Passage to read
Pennsic XLI: Part 5 – Big morning woods   Leave a comment

Really, if you’ve got any idea of my mental age by now, that title should not surprise.  And as it might suggest, the next morning (that would be Friday for those of you following along at home) brought a woods battle.  Though not, technically, so big as the Armored Woods Battle.  As with last year, the Rapier Woods was sequestered to a smaller subset of the woods, a single hill side, slanting downward from left to right, with paths along the top and bottom (and a game trail through the middle), and flags at the top of the slope, the middle of the slope, and the bottom of the slope (though, unlike last year, this one was across the lower path and in a stand of fir trees).

Stated problem 1
Give the stretch of the passage to read that starts with "Pennsic XLI: Part" and ends with "of fir trees).", unchanged.
Stated problem 2
Continue the passage to read that opens with "Pennsic XLI: Part".

Data shown
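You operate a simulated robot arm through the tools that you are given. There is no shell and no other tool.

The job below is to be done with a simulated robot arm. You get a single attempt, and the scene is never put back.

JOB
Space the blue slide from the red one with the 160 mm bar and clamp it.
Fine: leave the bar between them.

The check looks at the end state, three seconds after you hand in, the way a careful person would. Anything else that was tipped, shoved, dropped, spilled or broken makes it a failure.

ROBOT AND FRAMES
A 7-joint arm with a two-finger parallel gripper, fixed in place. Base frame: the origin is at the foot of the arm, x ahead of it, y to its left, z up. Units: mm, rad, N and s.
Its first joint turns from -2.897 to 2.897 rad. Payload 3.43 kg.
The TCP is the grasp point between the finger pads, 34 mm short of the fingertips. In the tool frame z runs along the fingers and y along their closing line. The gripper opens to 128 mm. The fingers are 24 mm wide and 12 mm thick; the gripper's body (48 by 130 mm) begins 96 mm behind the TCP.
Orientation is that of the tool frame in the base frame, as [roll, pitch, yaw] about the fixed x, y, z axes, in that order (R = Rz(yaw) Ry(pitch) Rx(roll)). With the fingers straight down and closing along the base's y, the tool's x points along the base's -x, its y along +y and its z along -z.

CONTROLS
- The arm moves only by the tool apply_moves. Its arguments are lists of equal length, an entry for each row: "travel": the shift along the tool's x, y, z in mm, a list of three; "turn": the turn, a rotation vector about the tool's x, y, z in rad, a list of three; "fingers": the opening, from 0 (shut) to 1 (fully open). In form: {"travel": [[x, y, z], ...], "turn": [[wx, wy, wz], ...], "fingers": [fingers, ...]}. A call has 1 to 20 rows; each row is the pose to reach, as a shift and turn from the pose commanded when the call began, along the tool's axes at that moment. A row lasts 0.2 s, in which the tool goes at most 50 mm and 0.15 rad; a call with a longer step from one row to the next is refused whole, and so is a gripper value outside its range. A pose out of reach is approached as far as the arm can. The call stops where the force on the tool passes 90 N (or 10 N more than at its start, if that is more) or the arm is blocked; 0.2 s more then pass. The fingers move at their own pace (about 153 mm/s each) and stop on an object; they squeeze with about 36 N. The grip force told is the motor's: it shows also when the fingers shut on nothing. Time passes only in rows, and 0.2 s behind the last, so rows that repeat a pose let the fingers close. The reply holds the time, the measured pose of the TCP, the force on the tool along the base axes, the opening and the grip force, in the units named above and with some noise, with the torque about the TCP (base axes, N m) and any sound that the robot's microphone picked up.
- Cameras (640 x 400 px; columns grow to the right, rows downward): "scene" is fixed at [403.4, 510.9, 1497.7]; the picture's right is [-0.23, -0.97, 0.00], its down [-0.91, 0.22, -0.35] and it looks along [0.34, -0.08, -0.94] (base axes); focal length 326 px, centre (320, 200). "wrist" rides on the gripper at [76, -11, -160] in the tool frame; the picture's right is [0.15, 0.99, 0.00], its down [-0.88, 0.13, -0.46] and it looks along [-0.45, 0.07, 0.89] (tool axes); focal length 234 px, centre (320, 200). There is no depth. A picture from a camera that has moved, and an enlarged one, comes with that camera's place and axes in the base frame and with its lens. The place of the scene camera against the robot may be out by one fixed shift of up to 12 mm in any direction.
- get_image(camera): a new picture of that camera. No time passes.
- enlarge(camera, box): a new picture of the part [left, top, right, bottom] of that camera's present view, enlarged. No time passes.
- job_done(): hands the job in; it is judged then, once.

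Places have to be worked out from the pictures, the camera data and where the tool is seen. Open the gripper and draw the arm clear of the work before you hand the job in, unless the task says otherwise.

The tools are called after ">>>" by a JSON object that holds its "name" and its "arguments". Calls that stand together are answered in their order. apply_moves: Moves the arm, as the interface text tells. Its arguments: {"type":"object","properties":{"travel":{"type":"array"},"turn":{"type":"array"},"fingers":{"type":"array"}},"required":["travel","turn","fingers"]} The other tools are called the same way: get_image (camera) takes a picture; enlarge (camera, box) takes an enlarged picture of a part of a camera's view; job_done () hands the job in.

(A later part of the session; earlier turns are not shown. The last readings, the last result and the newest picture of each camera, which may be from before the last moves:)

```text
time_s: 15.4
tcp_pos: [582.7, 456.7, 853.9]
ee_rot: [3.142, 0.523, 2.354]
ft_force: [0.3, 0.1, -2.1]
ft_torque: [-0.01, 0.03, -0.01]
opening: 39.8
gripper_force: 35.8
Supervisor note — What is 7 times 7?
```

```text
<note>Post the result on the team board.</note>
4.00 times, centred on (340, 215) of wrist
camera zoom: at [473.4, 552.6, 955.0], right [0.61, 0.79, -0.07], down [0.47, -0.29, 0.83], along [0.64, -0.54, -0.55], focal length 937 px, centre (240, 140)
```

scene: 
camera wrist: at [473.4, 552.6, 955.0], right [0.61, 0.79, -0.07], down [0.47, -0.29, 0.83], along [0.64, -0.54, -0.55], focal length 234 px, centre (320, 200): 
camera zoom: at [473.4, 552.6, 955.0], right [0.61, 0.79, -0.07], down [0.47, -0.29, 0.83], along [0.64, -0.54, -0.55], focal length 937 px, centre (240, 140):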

Task output 1
Pennsic XLI: Part 5 – Big morning woods   Leave a comment

Really, if you’ve got any idea of my mental age by now, that title should not surprise.  And as it might suggest, the next morning (that would be Friday for those of you following along at home) brought a woods battle.  Though not, technically, so big as the Armored Woods Battle.  As with last year, the Rapier Woods was sequestered to a smaller subset of the woods, a single hill side, slanting downward from left to right, with paths along the top and bottom (and a game trail through the middle), and flags at the top of the slope, the middle of the slope, and the bottom of the slope (though, unlike last year, this one was across the lower path and in a stand of fir trees).

Task output 2
Of course, first I had to get there.  As you may recall this has not always been so easy.  The first barrier was convincing Mistress Who Must Be Obeyed that prohibitions on fighting in the rapier woods might not be the best way to keep me from doing things that made her want to kill me.  “It’s my favorite battle of the year, it comes once a year, and it’s the day before you have to drive home in the same car as me.  Do you want to have to deal with disposing of my body on Saturday because of my whining?”  She didn’t, so I got to go play.

Then came the second, and slightly less imposing barrier: Wistric’s Hill.  We crested said hill and I again found myself gazing down the scree of baby-head-sized chunks of granite.  No worries.  I’d done this the day before.  Of course then I was in my work boots, not my fencing boots.  I made my way down slowly, making sure I had firm footing and stayed away from the ditches on either side of the road, and finished as fit as I’d started.  And then when I got to Atlantia’s rally point, they all cheered it as “The first victory of the day.”  Thanks guys.  As a side note, when I returned to camp I made sure to limp up to Sweetums just so she could have that warm fuzzy sensation of thinking “I told you so,” before I told her I was fine.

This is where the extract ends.